* _EXERCISE GOAL_
Where a line below holds the string "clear", copy that line.

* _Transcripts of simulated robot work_
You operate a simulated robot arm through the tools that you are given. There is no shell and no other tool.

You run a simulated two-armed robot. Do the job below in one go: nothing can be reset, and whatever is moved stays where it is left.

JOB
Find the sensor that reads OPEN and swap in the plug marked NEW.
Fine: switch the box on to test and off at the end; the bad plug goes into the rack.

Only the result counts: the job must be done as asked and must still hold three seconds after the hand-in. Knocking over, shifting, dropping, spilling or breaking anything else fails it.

==

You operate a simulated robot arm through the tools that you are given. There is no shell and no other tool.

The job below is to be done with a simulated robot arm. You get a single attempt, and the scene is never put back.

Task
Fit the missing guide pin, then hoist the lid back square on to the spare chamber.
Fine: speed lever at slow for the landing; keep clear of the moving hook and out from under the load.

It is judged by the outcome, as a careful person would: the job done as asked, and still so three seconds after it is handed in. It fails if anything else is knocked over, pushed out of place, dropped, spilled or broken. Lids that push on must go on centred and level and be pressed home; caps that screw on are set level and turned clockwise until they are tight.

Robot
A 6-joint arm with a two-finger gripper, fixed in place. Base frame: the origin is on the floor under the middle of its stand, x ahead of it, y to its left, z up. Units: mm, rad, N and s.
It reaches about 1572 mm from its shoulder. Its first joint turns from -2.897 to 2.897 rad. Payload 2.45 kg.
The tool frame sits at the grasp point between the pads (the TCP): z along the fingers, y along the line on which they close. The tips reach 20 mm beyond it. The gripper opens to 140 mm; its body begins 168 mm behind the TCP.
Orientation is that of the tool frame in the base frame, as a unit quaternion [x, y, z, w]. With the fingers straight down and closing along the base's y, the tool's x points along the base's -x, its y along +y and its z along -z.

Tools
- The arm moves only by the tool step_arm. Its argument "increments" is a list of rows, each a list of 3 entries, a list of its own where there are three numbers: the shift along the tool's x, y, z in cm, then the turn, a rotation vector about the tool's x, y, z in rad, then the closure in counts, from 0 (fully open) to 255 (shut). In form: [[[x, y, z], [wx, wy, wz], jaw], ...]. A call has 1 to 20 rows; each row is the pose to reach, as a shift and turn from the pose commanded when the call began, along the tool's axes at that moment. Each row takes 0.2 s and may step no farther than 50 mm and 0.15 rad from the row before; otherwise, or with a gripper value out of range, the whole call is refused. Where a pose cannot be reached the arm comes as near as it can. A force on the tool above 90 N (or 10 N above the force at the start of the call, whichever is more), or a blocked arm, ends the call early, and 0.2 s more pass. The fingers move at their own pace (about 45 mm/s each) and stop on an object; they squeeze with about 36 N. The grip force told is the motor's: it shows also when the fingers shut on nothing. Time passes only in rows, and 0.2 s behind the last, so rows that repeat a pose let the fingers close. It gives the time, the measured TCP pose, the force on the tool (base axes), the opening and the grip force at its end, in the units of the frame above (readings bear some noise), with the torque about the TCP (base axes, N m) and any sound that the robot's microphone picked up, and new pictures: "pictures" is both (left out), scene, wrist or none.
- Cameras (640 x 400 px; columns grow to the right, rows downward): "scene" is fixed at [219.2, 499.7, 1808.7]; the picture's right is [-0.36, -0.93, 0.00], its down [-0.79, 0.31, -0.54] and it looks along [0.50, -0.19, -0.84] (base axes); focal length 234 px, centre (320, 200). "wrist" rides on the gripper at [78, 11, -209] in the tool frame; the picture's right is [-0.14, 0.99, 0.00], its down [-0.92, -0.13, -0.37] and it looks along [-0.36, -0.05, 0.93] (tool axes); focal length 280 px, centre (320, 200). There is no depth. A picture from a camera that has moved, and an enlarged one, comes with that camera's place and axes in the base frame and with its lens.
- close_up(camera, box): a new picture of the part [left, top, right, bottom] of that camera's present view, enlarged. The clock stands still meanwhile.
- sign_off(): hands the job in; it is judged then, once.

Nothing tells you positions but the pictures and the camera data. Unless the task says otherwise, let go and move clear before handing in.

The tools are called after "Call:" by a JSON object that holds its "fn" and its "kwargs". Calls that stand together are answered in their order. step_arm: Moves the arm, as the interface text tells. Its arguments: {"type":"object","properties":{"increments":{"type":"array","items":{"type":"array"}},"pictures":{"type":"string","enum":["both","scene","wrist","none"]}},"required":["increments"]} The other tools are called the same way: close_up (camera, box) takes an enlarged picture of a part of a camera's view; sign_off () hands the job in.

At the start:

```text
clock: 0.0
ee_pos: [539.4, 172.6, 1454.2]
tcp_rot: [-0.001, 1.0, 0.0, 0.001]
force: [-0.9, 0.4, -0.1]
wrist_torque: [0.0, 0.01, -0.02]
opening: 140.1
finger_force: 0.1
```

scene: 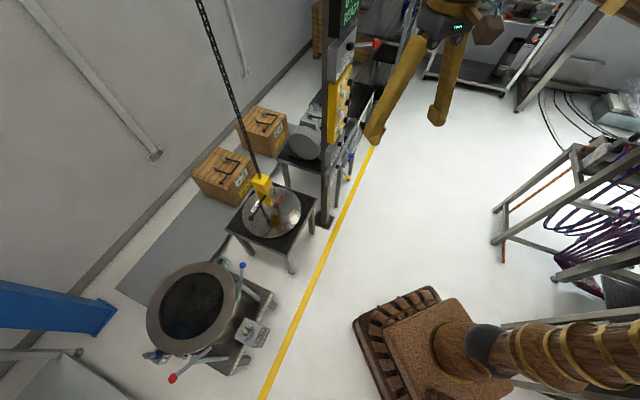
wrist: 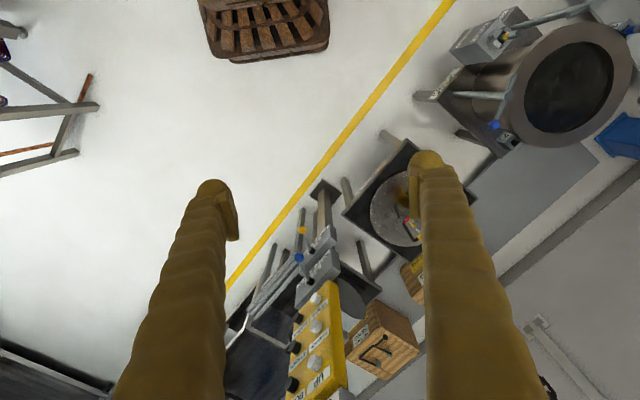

* _CORRECT RESULT_
Fine: speed lever at slow for the landing; keep clear of the moving hook and out from under the load.
Nothing tells you positions but the pictures and the camera data. Unless the task says otherwise, let go and move clear before handing in.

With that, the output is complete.